▶ _INFORMATION PROVIDED_:
···
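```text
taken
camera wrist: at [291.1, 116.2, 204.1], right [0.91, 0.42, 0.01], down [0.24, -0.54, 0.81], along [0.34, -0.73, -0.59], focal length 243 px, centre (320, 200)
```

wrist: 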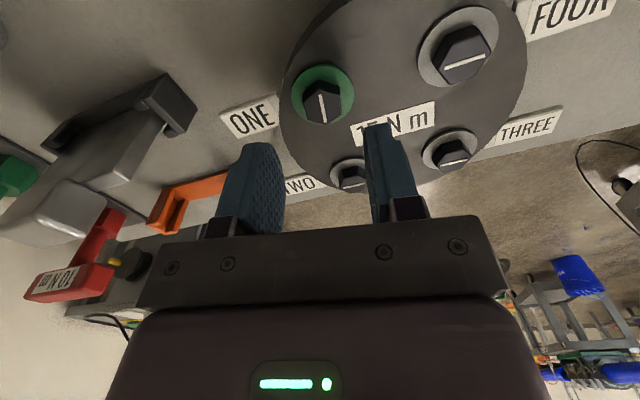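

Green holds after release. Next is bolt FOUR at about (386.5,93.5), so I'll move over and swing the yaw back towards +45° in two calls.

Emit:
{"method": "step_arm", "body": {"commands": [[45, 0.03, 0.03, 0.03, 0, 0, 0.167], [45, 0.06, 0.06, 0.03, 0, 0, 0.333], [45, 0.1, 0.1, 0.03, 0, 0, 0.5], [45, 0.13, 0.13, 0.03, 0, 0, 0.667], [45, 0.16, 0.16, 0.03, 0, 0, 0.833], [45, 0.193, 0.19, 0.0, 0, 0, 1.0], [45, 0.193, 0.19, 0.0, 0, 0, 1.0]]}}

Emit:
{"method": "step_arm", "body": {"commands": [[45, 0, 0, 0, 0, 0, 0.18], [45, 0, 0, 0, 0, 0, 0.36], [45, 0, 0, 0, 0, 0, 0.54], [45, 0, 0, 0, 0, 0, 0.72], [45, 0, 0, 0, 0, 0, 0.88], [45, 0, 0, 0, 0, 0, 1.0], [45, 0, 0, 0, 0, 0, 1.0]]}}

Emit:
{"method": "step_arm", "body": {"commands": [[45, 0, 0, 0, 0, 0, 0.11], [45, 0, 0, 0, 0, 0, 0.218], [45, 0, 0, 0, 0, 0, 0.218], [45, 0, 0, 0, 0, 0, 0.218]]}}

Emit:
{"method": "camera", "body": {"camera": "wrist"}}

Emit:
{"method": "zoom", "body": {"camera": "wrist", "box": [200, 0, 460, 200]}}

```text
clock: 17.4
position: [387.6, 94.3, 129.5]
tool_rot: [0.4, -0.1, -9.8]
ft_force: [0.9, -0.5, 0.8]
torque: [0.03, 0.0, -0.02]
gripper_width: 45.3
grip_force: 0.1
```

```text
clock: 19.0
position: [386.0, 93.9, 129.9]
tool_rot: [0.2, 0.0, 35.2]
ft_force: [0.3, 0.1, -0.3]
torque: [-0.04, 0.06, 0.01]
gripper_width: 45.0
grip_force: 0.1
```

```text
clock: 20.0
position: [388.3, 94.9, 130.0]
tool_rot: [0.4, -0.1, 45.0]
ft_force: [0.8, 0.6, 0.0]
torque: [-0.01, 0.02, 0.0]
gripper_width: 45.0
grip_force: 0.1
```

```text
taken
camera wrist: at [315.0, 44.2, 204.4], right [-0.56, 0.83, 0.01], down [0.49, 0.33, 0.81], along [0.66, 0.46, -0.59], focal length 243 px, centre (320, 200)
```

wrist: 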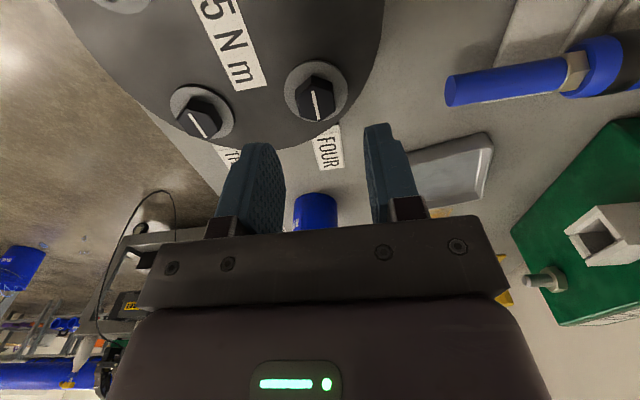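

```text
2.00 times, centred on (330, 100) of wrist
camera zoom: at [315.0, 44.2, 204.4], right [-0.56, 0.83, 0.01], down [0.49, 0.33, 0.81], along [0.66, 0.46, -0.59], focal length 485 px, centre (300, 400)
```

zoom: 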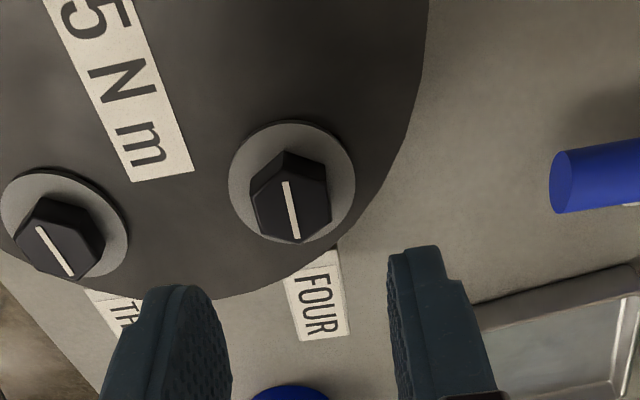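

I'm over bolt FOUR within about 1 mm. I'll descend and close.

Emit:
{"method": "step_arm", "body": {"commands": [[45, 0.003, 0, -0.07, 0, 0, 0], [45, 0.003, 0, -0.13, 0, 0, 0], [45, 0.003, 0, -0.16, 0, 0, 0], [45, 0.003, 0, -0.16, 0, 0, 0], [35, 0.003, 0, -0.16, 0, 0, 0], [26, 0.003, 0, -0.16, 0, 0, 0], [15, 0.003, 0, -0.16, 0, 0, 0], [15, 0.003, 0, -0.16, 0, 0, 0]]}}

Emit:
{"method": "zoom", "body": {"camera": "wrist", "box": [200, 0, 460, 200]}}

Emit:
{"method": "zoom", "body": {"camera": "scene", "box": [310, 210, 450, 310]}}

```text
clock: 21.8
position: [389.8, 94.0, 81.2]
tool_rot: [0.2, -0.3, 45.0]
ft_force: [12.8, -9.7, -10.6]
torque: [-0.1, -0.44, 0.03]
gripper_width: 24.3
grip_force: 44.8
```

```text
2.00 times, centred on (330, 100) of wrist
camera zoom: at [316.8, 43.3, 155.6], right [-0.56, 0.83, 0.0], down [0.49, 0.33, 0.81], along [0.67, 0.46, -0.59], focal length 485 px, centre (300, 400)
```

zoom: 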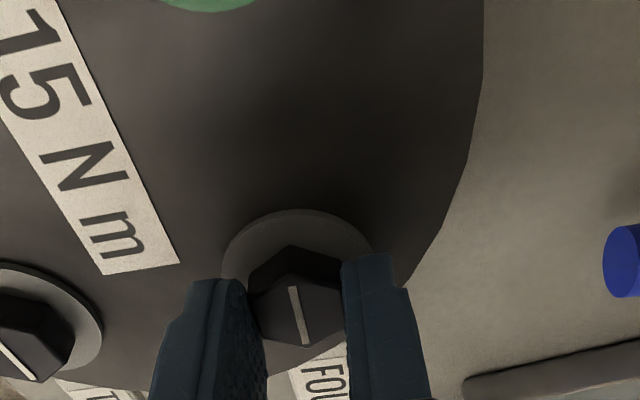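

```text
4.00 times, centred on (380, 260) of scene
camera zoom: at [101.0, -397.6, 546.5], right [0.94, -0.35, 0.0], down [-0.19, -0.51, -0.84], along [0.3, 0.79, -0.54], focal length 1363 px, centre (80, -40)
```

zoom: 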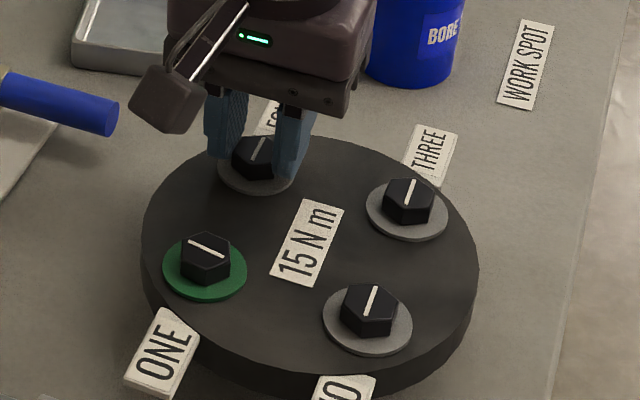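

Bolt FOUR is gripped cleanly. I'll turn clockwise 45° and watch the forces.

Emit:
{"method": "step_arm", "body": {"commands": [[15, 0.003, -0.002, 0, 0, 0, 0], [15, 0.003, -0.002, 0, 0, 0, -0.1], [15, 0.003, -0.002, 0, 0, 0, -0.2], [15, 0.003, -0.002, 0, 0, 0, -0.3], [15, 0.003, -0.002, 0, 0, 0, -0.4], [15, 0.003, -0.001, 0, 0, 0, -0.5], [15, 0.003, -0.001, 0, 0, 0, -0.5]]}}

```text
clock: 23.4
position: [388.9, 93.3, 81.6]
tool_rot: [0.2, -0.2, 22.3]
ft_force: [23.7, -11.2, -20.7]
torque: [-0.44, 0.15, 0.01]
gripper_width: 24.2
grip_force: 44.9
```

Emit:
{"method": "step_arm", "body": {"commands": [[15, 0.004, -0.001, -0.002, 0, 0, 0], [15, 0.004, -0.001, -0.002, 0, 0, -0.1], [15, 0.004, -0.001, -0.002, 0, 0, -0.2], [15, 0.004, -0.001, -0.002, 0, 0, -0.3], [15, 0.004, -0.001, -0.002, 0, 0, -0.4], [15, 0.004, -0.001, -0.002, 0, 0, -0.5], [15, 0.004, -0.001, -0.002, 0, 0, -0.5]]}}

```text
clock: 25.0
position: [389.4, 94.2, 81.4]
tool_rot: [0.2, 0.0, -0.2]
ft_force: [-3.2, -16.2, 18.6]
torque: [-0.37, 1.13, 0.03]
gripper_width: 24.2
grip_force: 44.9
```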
···
▶ _DO THIS_:
Reproduce all of the material above word for word. Omit the pictures. Format the lines as a JSON array of strings and drop empty lines.

▶ _EXERCISE RESULT_:
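[
  "```text",
  "taken",
  "camera wrist: at [291.1, 116.2, 204.1], right [0.91, 0.42, 0.01], down [0.24, -0.54, 0.81], along [0.34, -0.73, -0.59], focal length 243 px, centre (320, 200)",
  "```",
  "wrist: ",
  "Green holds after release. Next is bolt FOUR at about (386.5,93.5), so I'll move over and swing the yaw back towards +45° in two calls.",
  "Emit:",
  "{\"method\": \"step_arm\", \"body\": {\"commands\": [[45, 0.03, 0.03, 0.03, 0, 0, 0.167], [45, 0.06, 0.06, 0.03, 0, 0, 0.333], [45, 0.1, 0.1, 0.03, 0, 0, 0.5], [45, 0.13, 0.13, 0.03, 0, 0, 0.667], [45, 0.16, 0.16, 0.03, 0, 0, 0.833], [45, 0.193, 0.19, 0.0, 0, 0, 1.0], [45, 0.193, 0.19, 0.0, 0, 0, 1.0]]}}",
  "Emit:",
  "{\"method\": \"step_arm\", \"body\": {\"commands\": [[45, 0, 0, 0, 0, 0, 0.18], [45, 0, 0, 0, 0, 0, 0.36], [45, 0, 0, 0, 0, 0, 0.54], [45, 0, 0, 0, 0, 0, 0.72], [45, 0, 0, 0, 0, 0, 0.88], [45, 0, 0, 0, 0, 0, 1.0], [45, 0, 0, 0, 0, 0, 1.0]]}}",
  "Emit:",
  "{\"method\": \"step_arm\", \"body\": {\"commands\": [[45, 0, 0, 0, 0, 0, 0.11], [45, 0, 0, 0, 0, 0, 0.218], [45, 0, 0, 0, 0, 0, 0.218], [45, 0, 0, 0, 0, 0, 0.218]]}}",
  "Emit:",
  "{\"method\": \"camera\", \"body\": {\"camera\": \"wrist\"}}",
  "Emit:",
  "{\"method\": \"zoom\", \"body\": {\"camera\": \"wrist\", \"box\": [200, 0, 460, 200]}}",
  "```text",
  "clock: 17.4",
  "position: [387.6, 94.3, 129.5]",
  "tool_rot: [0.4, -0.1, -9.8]",
  "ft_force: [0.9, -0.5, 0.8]",
  "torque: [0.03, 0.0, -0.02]",
  "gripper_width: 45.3",
  "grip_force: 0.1",
  "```",
  "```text",
  "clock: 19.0",
  "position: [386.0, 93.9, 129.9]",
  "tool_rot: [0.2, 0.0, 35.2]",
  "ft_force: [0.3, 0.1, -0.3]",
  "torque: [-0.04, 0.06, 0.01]",
  "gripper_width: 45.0",
  "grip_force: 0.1",
  "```",
  "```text",
  "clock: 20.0",
  "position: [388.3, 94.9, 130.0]",
  "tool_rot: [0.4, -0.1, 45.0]",
  "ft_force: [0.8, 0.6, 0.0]",
  "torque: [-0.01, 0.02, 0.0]",
  "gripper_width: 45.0",
  "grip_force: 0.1",
  "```",
  "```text",
  "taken",
  "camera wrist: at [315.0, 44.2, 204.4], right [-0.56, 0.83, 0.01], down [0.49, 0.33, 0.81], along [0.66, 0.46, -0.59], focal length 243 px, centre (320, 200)",
  "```",
  "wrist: ",
  "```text",
  "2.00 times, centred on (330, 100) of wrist",
  "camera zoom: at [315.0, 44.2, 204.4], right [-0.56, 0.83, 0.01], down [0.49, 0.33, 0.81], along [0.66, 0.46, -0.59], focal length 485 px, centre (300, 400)",
  "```",
  "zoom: ",
  "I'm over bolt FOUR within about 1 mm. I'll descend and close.",
  "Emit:",
  "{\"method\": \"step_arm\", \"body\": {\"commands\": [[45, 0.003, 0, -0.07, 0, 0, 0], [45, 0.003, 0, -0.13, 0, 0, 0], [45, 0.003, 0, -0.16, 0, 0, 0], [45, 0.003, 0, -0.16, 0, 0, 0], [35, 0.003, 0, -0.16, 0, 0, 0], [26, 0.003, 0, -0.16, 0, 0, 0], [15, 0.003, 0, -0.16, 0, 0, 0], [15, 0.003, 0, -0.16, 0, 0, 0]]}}",
  "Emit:",
  "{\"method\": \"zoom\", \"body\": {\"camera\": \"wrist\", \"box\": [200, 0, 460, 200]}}",
  "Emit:",
  "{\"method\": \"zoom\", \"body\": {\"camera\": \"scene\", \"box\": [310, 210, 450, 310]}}",
  "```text",
  "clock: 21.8",
  "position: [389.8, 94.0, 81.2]",
  "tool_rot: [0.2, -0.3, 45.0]",
  "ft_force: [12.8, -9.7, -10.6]",
  "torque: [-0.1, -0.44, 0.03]",
  "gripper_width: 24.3",
  "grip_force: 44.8",
  "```",
  "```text",
  "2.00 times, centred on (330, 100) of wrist",
  "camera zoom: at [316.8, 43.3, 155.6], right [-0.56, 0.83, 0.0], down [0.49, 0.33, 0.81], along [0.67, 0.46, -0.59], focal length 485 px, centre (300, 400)",
  "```",
  "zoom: ",
  "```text",
  "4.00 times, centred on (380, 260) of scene",
  "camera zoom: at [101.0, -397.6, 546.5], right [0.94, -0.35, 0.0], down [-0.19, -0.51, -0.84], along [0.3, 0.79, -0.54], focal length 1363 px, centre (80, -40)",
  "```",
  "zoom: ",
  "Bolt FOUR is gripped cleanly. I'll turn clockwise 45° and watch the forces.",
  "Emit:",
  "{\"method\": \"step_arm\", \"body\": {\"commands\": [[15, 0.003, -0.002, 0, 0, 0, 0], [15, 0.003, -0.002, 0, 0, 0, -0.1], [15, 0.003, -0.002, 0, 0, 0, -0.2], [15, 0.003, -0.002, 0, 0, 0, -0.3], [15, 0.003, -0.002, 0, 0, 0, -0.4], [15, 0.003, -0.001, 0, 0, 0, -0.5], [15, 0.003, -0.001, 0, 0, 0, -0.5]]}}",
  "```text",
  "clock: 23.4",
  "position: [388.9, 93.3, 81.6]",
  "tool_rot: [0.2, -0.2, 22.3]",
  "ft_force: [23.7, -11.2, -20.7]",
  "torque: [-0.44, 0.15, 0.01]",
  "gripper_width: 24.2",
  "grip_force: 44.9",
  "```",
  "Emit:",
  "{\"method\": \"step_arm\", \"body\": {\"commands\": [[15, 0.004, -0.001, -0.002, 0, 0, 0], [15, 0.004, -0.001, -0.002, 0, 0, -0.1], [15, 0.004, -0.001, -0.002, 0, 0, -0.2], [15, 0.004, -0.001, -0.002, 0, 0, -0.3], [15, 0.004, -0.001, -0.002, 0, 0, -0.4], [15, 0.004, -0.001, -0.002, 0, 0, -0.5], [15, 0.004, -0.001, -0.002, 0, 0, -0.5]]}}",
  "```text",
  "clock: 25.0",
  "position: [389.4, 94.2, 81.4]",
  "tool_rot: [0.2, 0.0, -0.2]",
  "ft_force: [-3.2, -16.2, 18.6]",
  "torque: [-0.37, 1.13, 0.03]",
  "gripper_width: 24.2",
  "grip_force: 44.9",
  "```"
]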